■ Task prompt
Nothing should be output except the lines from the one containing "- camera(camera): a" through the one containing "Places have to", both ends included, each repeated exactly. Use JSON: a list with one string for each line that is not empty.

■ Material to process
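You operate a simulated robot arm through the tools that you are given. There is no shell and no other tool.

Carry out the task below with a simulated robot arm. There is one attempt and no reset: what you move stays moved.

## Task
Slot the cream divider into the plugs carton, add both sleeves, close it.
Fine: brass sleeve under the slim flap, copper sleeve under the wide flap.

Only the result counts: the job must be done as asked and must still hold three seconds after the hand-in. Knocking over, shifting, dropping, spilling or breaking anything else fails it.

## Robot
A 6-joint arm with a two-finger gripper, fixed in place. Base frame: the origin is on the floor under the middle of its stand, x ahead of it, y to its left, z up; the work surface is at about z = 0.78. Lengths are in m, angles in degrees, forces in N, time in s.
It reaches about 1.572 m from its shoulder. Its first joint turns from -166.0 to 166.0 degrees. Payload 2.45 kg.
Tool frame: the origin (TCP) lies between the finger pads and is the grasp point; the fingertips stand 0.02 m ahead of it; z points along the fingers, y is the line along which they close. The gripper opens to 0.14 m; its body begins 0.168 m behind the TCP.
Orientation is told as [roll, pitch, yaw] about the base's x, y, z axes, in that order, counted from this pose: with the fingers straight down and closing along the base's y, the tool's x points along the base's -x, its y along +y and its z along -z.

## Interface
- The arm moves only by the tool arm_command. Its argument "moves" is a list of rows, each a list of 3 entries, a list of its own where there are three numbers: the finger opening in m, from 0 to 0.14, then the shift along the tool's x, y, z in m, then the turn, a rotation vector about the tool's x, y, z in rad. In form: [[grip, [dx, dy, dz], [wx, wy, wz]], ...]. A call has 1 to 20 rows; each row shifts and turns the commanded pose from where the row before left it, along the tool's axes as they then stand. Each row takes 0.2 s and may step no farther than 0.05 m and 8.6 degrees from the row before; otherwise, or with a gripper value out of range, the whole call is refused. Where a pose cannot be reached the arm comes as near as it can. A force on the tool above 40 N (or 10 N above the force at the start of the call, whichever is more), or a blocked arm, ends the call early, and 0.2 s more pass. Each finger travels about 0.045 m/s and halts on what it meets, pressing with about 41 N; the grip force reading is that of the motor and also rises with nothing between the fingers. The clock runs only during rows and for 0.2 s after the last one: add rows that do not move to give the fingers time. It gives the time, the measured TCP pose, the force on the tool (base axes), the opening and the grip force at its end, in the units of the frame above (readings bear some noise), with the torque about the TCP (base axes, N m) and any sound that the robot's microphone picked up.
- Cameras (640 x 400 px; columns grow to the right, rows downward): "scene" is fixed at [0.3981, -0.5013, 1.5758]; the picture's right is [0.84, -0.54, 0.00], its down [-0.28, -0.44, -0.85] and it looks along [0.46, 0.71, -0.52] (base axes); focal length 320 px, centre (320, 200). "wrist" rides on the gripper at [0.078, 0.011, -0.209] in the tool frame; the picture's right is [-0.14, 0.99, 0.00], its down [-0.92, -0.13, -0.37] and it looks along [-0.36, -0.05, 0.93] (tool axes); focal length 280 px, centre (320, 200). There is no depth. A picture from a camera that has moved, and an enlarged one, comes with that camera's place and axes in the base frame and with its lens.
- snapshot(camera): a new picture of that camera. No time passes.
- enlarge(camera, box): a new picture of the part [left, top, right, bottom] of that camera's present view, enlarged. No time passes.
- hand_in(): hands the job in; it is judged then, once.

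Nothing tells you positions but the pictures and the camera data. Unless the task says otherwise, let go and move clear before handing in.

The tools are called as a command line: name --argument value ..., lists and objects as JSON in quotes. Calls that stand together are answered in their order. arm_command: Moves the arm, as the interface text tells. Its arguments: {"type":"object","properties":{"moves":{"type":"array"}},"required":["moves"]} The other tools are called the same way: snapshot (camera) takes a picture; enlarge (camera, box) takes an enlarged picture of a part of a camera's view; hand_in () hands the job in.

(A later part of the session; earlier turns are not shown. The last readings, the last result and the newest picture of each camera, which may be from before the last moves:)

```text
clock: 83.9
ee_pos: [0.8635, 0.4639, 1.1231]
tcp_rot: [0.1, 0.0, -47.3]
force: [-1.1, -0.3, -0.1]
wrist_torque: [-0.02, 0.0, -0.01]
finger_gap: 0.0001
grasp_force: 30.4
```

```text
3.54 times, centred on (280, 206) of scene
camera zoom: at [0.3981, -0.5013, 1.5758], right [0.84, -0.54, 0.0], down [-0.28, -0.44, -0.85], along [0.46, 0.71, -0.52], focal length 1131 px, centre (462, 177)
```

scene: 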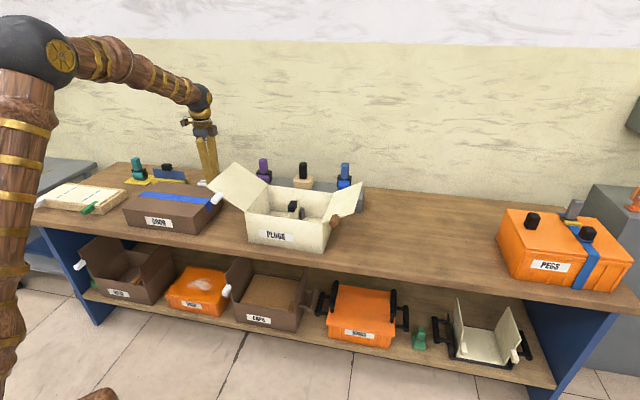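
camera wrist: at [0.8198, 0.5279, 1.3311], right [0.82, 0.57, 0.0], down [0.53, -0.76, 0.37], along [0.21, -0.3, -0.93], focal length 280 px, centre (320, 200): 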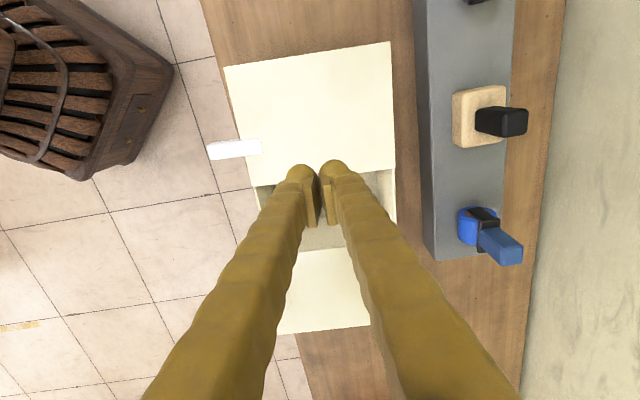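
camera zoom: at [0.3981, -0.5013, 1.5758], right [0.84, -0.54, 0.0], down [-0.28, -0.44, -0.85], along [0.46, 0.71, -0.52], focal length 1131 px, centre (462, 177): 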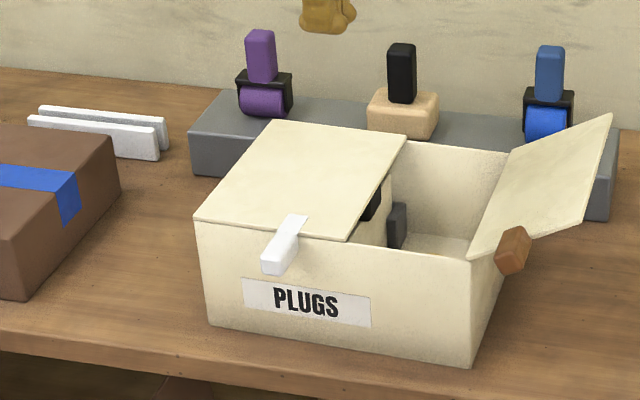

--

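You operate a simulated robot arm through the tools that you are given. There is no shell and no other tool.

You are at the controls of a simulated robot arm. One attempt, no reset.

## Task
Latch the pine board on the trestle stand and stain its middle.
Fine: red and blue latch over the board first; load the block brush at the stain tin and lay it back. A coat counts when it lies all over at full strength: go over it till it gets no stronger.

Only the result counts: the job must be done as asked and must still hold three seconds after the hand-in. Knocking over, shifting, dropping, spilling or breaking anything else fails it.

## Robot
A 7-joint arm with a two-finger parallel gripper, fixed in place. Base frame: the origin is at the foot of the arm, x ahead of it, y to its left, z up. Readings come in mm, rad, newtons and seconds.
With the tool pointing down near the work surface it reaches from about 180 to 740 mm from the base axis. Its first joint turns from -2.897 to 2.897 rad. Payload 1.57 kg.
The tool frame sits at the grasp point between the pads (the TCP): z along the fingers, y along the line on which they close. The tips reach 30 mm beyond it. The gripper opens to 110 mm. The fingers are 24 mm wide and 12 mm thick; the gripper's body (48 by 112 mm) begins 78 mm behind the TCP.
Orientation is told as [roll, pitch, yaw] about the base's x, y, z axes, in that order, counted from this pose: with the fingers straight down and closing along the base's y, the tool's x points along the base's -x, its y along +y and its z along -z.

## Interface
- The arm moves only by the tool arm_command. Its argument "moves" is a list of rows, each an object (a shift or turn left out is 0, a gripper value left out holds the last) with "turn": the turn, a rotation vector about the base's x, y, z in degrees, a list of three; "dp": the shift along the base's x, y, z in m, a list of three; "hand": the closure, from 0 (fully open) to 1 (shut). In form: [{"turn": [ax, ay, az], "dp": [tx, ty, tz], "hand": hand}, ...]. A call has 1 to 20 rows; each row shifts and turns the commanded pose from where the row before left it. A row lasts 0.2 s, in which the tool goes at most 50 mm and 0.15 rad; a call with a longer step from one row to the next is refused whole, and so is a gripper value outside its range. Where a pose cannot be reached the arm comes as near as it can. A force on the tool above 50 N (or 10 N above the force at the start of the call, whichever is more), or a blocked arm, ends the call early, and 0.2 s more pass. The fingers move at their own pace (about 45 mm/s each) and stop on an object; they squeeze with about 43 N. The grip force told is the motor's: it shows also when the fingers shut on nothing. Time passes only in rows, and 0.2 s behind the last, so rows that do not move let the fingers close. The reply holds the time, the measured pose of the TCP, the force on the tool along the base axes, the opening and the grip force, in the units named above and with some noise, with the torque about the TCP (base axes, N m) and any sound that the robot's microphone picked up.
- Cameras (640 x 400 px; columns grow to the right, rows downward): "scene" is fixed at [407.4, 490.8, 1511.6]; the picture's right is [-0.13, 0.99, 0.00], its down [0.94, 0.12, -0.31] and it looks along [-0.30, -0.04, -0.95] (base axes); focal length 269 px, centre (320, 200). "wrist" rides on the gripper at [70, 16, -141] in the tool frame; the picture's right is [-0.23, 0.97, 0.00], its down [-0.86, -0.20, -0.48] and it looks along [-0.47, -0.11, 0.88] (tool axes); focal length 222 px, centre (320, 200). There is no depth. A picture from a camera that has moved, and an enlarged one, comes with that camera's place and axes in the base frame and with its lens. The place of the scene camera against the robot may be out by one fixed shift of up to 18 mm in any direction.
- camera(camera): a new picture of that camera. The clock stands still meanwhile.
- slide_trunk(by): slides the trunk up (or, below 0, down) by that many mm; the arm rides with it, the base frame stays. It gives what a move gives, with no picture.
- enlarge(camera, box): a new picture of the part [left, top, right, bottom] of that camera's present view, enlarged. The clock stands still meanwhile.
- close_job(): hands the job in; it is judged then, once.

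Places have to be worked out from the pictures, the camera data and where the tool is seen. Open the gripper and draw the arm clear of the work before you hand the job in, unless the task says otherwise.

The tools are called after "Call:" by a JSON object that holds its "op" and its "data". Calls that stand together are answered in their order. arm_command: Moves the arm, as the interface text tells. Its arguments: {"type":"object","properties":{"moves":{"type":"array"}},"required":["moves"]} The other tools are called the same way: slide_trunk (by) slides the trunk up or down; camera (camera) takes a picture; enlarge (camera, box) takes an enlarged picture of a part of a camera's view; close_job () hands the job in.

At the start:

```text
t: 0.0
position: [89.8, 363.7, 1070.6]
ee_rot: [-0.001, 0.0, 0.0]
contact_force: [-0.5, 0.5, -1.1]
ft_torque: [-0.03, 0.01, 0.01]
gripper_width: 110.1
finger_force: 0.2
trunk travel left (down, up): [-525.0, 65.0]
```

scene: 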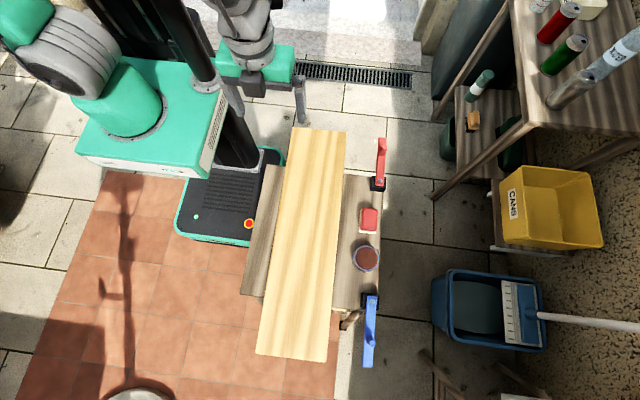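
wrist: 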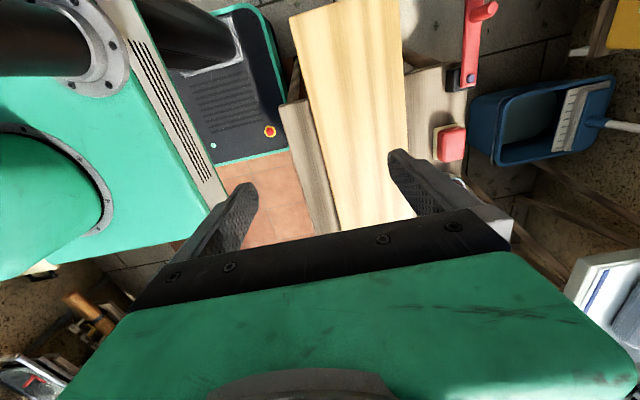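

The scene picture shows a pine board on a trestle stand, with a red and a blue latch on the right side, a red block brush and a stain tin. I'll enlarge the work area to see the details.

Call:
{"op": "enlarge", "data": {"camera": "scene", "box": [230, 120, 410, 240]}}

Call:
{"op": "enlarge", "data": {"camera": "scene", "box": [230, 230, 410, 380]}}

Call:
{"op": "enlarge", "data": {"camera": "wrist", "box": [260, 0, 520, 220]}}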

...

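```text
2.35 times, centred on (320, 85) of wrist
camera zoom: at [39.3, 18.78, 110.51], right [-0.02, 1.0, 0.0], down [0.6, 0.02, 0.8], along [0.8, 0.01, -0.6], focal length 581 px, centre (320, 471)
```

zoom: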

■ Reply
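[
  "- camera(camera): a new picture of that camera. The clock stands still meanwhile.",
  "- slide_trunk(by): slides the trunk up (or, below 0, down) by that many mm; the arm rides with it, the base frame stays. It gives what a move gives, with no picture.",
  "- enlarge(camera, box): a new picture of the part [left, top, right, bottom] of that camera's present view, enlarged. The clock stands still meanwhile.",
  "- close_job(): hands the job in; it is judged then, once.",
  "Places have to be worked out from the pictures, the camera data and where the tool is seen. Open the gripper and draw the arm clear of the work before you hand the job in, unless the task says otherwise."
]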